Cover may be light, heavy, or full.
- Light cover protects a significant portion of the character's body, such as leaning into a doorway or standing behind a waist-high wall.
- Heavy cover protects the majority of a character's body, leaving at most part of the head and an arm and shoulder exposed—shooting through an arrow slit would provide heavy cover, as would shooting around the edge of an ancient redwood tree.
- Full cover protects the character's entire body—standing behind a six-foot-high wall or retreating inside of a building are examples of full cover.
Cover raises a character's Defense against attacks by 1 for light cover or 2 for heavy cover. Full cover makes ranged attacks impossible. Attackers at close range also enjoy equal cover against attacks from the character in cover— crossing blades across a fence or around a tree is equally impairing for both parties.
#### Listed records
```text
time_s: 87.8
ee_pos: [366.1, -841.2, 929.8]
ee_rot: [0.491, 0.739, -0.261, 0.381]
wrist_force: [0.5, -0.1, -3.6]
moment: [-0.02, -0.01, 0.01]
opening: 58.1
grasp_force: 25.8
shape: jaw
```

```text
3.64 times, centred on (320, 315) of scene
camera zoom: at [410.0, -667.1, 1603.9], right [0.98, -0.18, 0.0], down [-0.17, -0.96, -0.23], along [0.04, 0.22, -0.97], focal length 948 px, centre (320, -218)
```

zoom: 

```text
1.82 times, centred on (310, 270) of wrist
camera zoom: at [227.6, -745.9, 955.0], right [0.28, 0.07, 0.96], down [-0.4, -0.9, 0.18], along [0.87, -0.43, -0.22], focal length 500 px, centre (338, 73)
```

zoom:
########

Cover is subject to common-sense limitations. If a character has full cover because he's standing behind a wall, for example, that cover only protects him from enemies on the other side of the wall; he gains no cover bonus against opponents at his back. It may or may not be possible for a character to move without losing the benefit of cover. A character taking cover behind a tree will have to break cover to go anywhere, since he can't take the tree with him; one taking cover behind a waist-high stone fence, on the other hand, can freely range up and down along the fence without losing his cover.
Attempting to keep an opponent who's in cover at short or longer range while circling around him to obviate his cover requires a number of movement actions determined by the Storyteller—generally, the farther away an opponent is, the longer it takes to circle around to flank him.